## Start

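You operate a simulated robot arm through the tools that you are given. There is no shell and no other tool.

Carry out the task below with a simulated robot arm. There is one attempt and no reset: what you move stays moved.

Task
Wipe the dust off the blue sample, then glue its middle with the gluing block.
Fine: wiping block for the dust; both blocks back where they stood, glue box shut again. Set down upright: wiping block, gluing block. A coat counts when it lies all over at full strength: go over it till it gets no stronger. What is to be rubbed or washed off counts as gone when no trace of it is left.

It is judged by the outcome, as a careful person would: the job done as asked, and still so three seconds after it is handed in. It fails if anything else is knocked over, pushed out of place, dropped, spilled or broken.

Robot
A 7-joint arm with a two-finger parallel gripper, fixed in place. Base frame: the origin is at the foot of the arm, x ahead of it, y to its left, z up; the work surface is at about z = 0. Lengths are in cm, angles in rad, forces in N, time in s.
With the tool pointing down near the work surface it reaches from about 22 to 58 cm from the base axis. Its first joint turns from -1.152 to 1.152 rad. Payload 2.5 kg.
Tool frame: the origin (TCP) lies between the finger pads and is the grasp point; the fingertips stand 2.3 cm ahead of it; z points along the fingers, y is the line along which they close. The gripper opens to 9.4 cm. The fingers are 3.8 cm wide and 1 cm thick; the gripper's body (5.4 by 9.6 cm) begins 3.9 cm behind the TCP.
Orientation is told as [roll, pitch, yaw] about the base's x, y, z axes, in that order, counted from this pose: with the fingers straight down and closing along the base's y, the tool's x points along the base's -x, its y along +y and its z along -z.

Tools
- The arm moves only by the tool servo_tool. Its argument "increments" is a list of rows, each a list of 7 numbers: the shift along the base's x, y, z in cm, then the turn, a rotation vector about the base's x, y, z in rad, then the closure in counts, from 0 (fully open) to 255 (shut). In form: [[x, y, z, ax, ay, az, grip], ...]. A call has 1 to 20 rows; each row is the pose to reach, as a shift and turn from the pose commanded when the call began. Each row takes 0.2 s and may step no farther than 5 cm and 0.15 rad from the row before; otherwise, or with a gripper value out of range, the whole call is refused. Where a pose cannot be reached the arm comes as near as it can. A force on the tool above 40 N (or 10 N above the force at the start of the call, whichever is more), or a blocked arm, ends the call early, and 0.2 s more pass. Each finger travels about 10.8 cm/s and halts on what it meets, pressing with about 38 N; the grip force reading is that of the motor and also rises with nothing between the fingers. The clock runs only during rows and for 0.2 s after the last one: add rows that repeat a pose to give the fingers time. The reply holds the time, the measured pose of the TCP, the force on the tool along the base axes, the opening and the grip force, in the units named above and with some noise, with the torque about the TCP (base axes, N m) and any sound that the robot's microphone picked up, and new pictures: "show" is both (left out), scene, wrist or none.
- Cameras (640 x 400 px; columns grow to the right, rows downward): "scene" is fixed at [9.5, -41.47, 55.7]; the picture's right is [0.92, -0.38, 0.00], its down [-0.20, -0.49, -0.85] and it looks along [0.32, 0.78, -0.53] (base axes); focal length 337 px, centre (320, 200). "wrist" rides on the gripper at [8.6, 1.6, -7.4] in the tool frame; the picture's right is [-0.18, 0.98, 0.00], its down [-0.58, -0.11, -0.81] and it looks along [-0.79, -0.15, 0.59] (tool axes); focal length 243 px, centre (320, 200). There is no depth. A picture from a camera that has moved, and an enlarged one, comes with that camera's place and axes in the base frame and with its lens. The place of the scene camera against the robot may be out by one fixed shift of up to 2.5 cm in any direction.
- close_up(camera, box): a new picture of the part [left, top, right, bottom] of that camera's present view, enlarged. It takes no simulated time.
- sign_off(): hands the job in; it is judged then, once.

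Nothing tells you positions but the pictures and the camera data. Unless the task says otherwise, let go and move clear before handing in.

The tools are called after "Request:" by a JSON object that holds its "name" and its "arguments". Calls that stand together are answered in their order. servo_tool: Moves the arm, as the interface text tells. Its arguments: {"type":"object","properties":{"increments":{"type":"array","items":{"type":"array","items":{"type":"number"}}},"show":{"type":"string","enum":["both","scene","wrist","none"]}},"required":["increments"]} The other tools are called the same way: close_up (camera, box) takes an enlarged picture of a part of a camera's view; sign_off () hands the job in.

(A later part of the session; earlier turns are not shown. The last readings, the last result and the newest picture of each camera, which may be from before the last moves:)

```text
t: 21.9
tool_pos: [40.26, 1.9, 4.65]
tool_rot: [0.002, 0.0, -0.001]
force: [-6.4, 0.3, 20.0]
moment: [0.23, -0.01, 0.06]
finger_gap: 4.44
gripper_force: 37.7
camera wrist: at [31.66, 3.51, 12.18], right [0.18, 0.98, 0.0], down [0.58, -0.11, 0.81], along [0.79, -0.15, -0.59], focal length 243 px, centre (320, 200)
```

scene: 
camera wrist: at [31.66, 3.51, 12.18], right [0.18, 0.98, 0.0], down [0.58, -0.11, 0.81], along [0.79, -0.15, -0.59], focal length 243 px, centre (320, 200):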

## End

Each line from the line containing "- Cameras (640" through the line containing "The tools are" is to be transcribed exactly, and no other line.

Correct response —
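- Cameras (640 x 400 px; columns grow to the right, rows downward): "scene" is fixed at [9.5, -41.47, 55.7]; the picture's right is [0.92, -0.38, 0.00], its down [-0.20, -0.49, -0.85] and it looks along [0.32, 0.78, -0.53] (base axes); focal length 337 px, centre (320, 200). "wrist" rides on the gripper at [8.6, 1.6, -7.4] in the tool frame; the picture's right is [-0.18, 0.98, 0.00], its down [-0.58, -0.11, -0.81] and it looks along [-0.79, -0.15, 0.59] (tool axes); focal length 243 px, centre (320, 200). There is no depth. A picture from a camera that has moved, and an enlarged one, comes with that camera's place and axes in the base frame and with its lens. The place of the scene camera against the robot may be out by one fixed shift of up to 2.5 cm in any direction.
- close_up(camera, box): a new picture of the part [left, top, right, bottom] of that camera's present view, enlarged. It takes no simulated time.
- sign_off(): hands the job in; it is judged then, once.

Nothing tells you positions but the pictures and the camera data. Unless the task says otherwise, let go and move clear before handing in.

The tools are called after "Request:" by a JSON object that holds its "name" and its "arguments". Calls that stand together are answered in their order. servo_tool: Moves the arm, as the interface text tells. Its arguments: {"type":"object","properties":{"increments":{"type":"array","items":{"type":"array","items":{"type":"number"}}},"show":{"type":"string","enum":["both","scene","wrist","none"]}},"required":["increments"]} The other tools are called the same way: close_up (camera, box) takes an enlarged picture of a part of a camera's view; sign_off () hands the job in.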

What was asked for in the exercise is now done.